WHAT IS REQUIRED: Take the document passage and repeat only what runs from "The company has" through "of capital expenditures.".

DOCUMENT PASSAGE:

* Begin *

July 28, 2020 6:32 AM

Zebra Technologies (NASDAQ: ZBRA) reported Q2 EPS of $2.41, $0.13 better than the analyst estimate of $2.28. Revenue for the quarter came in at $956 million versus the consensus estimate of $939.9 million.

Second-Quarter Financial Highlights

"In Q2 our teams remained agile and executed very well through the global pandemic. It has been inspiring for me to see our employees rally to keep the business, and each other, moving forward. We delivered on our customer commitments and achieved sales and EPS above the midpoint of our outlook. Although freight costs were higher than expected, we thoughtfully managed discretionary costs across the company to preserve profitability and cash flow,” said Anders Gustafsson, Chief Executive Officer of Zebra Technologies. “We entered Q3 with a solid order backlog and encouraging pipeline of large orders. With that said, we have clearly been in a recessionary enterprise spending environment which is having a disproportionate impact on smaller customers. We believe our sales bottomed in Q2 and second half trends will improve. We continue to be very optimistic regarding our longer-term prospects as secular trends to digitize and automate workflows accelerate as a result of the pandemic."

GUIDANCE:

Zebra Technologies sees Q3 2020 EPS of $2.65-$2.95, versus the consensus of $2.69.

The company expects third-quarter 2020 net sales to decrease approximately 3% to 7% from the third quarter of 2019 due to the continued recessionary global environment from COVID-19. This expectation includes an approximately 50 basis point negative impact from foreign currency translation.

Adjusted EBITDA margin for the third quarter of 2020 is expected to be approximately 19%, which includes approximately $9 million of premium freight expense. Non-GAAP earnings per diluted share are expected to be in the range of $2.65 to $2.95. This assumes an adjusted effective tax rate of approximately 16%.

Full-Year 2020

The company continues to expect net sales, adjusted EBITDA margin, and free cash flow to be lower than last year, which we have been addressing through cost actions to protect profitability and cash flow. The company expects to see an improvement in sales trends in the second half of the year.

The company has substantially completed its initiative to diversify the sourcing of its U.S. volumes out of China, despite modest delays from COVID-19 in southeast Asia. In 2020, these actions are expected to result in up to $20 million of one-time pre-tax charges plus up to $10 million of capital expenditures.

The outlook amounts provided above do not include any projected results from the proposed acquisition of Reflexis Systems, Inc., which is expected to close by early in the fourth quarter of 2020.

* End *

EXTRACTED DATA:
* Begin *

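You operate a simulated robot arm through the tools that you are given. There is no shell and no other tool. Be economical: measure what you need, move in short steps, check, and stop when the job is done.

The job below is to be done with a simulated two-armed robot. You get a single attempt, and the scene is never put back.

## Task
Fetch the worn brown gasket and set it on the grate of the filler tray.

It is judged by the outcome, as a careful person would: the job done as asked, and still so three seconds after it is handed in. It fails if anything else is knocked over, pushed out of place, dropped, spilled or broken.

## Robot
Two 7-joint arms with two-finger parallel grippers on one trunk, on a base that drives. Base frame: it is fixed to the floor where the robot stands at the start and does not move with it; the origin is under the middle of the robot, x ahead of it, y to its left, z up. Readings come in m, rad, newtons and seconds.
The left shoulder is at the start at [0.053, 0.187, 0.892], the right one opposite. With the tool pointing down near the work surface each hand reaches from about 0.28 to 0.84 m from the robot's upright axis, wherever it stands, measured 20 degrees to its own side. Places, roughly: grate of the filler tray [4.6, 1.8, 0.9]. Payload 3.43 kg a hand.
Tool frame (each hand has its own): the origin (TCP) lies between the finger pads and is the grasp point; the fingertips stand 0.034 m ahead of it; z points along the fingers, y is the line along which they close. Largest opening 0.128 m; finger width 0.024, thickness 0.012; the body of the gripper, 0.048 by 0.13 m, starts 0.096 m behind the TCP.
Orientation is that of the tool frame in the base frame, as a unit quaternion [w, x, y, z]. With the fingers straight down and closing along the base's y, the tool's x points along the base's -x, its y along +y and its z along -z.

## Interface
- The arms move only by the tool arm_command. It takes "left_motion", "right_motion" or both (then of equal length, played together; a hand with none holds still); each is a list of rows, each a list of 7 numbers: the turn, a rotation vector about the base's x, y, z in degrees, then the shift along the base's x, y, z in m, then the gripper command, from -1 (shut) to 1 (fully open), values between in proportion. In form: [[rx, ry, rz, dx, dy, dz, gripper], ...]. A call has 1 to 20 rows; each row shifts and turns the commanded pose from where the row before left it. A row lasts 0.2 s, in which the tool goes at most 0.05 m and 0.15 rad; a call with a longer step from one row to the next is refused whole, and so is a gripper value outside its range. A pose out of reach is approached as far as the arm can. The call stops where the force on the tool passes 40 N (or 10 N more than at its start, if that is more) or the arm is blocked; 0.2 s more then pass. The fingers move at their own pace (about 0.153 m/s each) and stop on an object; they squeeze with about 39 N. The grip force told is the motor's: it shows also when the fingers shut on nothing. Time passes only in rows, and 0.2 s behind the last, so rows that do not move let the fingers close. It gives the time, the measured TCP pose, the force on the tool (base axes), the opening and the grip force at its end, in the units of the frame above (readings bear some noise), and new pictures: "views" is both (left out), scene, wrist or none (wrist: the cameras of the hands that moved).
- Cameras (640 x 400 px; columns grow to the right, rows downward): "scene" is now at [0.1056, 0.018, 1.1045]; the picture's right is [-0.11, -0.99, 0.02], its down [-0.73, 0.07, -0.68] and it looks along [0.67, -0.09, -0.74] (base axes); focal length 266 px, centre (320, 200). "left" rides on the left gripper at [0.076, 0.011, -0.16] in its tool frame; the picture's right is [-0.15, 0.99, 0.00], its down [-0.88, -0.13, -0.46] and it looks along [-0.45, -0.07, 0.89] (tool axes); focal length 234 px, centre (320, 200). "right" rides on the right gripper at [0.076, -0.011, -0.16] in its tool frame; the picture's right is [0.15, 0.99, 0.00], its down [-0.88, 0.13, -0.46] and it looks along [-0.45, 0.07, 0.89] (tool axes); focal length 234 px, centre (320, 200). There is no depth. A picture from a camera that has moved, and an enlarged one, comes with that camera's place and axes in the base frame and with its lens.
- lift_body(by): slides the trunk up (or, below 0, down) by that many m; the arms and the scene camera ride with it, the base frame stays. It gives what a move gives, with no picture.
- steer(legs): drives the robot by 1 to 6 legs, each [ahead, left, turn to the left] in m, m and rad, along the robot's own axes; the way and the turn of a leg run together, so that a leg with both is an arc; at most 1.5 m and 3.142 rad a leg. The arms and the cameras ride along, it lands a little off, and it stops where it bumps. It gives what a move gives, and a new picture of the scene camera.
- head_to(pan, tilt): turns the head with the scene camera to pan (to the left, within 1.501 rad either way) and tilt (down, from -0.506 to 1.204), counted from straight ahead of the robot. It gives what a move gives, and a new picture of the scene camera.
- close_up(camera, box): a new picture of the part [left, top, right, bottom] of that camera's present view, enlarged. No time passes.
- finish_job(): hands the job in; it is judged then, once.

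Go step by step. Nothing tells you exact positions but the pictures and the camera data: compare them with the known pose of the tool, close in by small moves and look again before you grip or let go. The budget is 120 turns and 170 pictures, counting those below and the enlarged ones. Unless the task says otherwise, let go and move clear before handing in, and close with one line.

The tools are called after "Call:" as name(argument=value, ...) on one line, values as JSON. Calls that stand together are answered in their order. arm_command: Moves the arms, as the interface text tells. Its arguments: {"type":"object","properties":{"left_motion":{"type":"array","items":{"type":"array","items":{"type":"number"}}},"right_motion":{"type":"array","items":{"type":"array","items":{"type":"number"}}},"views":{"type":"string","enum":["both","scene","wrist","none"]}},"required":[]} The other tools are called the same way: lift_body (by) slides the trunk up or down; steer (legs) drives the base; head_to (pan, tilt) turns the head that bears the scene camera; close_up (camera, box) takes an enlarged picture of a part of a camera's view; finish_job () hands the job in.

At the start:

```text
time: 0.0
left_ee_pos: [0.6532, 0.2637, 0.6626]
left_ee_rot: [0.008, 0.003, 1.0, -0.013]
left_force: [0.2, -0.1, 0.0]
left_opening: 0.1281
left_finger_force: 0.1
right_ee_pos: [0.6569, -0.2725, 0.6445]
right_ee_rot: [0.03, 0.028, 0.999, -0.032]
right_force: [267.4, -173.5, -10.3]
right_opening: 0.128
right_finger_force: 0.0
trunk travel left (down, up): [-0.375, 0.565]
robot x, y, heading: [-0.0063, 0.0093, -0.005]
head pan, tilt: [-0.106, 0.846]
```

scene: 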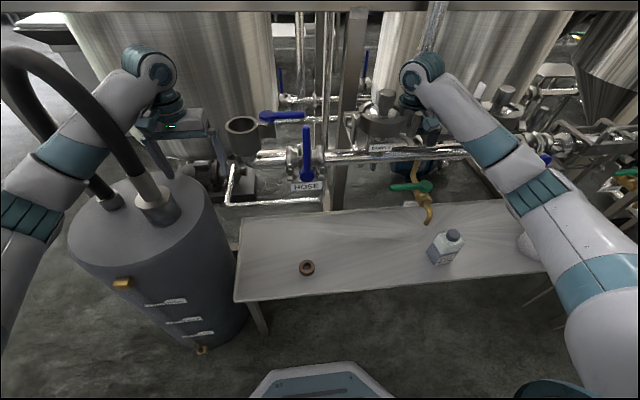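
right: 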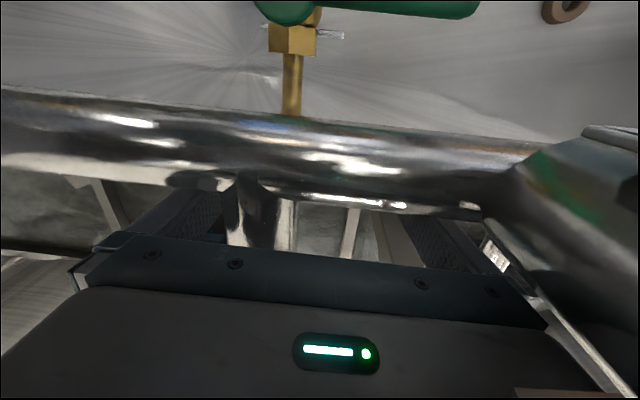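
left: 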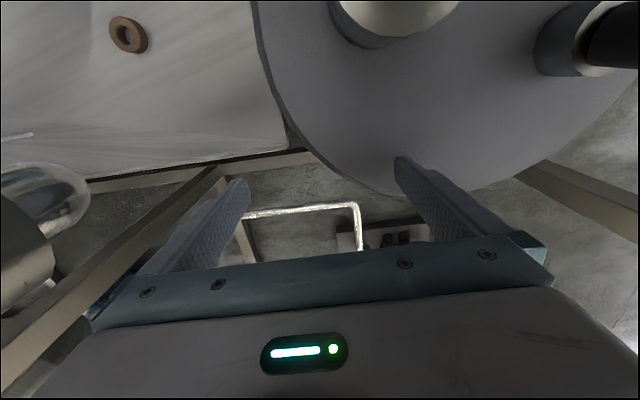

* End *
* Begin *

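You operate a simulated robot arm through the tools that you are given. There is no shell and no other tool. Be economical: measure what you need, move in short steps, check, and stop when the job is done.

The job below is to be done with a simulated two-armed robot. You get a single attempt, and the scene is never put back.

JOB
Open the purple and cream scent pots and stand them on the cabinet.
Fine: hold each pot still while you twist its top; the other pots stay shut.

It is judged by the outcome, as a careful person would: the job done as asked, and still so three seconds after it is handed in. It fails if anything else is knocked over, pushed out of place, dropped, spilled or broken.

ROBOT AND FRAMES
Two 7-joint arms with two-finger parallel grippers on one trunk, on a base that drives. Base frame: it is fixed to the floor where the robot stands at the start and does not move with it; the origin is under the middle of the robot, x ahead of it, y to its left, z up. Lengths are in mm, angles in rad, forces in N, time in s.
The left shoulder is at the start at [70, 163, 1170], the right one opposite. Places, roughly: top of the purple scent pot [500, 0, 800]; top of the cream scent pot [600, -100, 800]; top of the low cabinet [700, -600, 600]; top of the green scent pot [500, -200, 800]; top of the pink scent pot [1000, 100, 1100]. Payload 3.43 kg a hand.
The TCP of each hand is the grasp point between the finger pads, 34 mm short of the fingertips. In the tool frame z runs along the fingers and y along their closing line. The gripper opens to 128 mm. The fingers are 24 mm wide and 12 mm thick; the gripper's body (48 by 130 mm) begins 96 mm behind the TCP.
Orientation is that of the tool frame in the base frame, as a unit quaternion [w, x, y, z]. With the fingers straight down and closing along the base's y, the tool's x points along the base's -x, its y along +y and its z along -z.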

* End *
* Begin *

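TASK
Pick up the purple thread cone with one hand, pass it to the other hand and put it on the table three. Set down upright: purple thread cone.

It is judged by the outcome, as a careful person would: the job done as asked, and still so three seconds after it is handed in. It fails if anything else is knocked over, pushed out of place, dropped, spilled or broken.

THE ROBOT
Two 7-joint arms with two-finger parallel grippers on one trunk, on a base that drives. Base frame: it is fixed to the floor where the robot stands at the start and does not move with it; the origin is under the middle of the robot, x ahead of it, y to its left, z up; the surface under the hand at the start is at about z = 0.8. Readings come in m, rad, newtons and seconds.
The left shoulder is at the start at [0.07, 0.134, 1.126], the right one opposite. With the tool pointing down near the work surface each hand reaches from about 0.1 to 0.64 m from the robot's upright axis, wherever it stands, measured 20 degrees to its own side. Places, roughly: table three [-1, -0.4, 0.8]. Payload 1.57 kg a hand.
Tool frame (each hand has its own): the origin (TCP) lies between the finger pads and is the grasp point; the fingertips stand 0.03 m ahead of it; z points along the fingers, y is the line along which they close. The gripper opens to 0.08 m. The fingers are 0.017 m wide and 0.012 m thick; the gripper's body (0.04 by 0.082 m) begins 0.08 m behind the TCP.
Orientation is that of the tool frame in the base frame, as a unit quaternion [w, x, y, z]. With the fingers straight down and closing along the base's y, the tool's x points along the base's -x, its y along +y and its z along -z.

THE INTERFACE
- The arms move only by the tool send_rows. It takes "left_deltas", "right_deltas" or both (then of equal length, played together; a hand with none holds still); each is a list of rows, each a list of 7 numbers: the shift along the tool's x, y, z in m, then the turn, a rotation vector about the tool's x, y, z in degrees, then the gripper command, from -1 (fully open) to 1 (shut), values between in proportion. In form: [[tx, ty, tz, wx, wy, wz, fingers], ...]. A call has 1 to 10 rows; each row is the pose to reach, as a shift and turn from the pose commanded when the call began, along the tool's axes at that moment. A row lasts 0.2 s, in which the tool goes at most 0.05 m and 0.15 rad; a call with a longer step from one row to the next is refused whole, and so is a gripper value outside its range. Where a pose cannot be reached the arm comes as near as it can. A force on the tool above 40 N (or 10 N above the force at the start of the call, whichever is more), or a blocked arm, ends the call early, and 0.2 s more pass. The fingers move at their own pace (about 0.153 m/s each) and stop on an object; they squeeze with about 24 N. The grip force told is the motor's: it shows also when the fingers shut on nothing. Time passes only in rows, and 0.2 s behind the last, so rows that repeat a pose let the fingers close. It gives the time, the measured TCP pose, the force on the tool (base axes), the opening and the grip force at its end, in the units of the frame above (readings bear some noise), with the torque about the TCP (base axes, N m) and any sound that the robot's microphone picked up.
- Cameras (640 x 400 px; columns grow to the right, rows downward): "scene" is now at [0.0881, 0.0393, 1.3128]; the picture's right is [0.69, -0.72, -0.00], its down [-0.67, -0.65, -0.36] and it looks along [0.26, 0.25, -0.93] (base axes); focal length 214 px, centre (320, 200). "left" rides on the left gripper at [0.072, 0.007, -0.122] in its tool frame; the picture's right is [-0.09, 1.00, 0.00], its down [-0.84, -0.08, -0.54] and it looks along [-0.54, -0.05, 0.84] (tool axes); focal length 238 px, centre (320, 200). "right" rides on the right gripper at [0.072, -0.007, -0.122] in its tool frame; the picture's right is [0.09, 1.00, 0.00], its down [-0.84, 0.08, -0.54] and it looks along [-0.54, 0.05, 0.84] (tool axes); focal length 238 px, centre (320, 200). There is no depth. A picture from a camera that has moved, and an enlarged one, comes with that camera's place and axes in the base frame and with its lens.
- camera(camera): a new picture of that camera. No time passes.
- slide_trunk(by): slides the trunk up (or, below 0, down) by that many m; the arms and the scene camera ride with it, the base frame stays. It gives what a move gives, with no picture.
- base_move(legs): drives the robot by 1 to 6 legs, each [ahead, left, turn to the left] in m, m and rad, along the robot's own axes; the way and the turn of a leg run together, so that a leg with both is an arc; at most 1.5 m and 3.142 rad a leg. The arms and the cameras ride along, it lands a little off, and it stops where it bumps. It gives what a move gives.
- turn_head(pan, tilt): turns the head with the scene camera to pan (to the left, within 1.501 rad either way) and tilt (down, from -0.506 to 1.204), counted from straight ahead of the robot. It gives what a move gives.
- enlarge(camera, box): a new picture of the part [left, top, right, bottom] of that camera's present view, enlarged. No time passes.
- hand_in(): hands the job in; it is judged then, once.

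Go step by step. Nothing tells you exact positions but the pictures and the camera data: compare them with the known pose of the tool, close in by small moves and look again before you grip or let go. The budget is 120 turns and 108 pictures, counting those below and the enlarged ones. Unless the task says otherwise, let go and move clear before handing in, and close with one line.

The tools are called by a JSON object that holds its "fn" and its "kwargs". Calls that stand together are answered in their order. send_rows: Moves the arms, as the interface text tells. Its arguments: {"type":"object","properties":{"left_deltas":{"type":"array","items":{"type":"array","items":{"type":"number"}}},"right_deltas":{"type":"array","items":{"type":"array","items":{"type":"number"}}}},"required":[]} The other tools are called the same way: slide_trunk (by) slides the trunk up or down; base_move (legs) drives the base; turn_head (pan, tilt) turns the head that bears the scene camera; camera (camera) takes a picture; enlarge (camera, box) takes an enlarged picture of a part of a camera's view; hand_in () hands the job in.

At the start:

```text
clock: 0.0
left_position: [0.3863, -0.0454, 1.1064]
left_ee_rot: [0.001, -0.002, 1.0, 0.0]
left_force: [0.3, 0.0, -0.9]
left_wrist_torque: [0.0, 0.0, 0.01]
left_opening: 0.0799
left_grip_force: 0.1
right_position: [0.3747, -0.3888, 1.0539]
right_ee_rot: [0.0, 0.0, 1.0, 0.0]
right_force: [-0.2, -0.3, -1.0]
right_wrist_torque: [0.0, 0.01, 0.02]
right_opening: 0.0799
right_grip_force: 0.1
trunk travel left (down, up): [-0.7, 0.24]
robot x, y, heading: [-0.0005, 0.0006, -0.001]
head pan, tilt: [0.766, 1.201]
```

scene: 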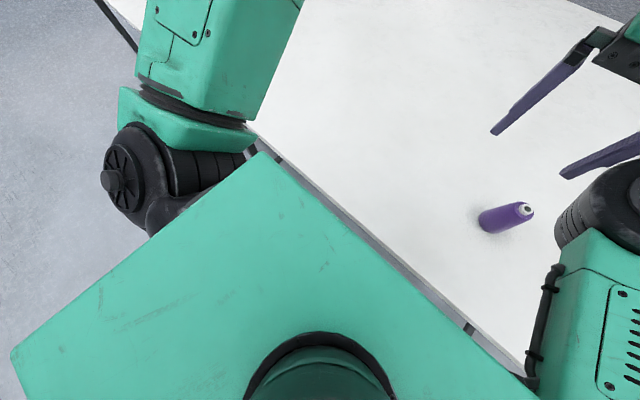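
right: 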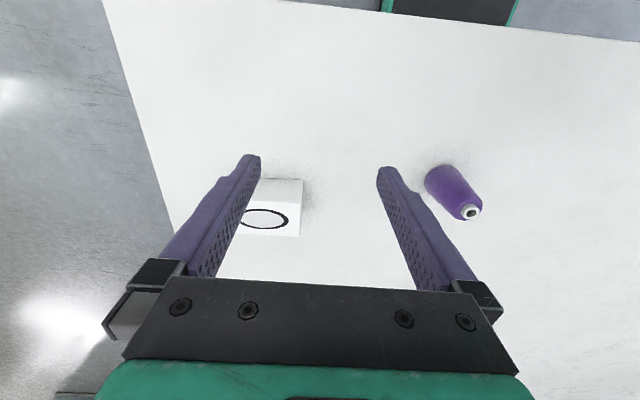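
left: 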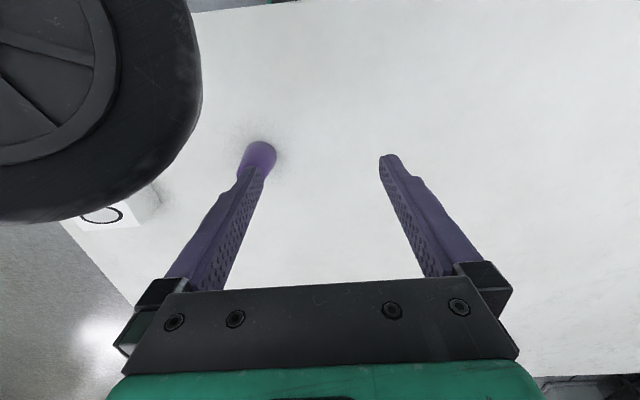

* End *

SOLUTION TO THIS EXERCISE:
The company has substantially completed its initiative to diversify the sourcing of its U.S. volumes out of China, despite modest delays from COVID-19 in southeast Asia. In 2020, these actions are expected to result in up to $20 million of one-time pre-tax charges plus up to $10 million of capital expenditures.